Graças à estrutura inovadora da versão de Gerwig, podemos compreender melhor as motivações das irmãs e os rumos que elas tomam. Para um público atual, as escolhas de Meg podem causar estranhamento por conta do sentimentalismo antiquado (no cinema, um rapaz riu quando ela declara o amor pelo marido), mas a diretora se esforça para validar as escolhas da personagem, ainda que Watson não esteja no mesmo nível das outras atrizes. Em um elenco que inclui Laura Dern, Meryl Streep, Timothée Chalamet e Louis Garrel, são Ronan e Pugh quem mais chamam a atenção. Reorganizando os acontecimentos, Gerwig também abre espaço para a metalinguagem, que é o verdadeiro chamariz de “Adoráveis Mulheres”.
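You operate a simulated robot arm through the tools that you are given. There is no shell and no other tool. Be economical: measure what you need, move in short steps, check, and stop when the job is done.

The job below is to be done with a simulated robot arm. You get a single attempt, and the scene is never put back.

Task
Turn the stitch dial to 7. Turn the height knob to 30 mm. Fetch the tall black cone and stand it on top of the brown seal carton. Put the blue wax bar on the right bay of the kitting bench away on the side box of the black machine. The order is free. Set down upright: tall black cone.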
“Mulherzinhas” é um romance semi-biográfico de Alcott e suas irmãs. Na vida real, o dinheiro que ela ganhou com o livro foi mais do que suficiente para sustentar toda a sua família e, diferente de sua protagonista, ela nunca se casou. Tendo a biografia da autora em mente, Gerwig trata o interesse romântico de Jo como uma piada, uma concessão ridícula às pressões do editor da obra e à sensibilidade artística da época. Sendo fiel ao espírito de Alcott, e não ao romance em si, Gerwig consegue, enfim, transpor “Mulherzinhas” ao século XXI.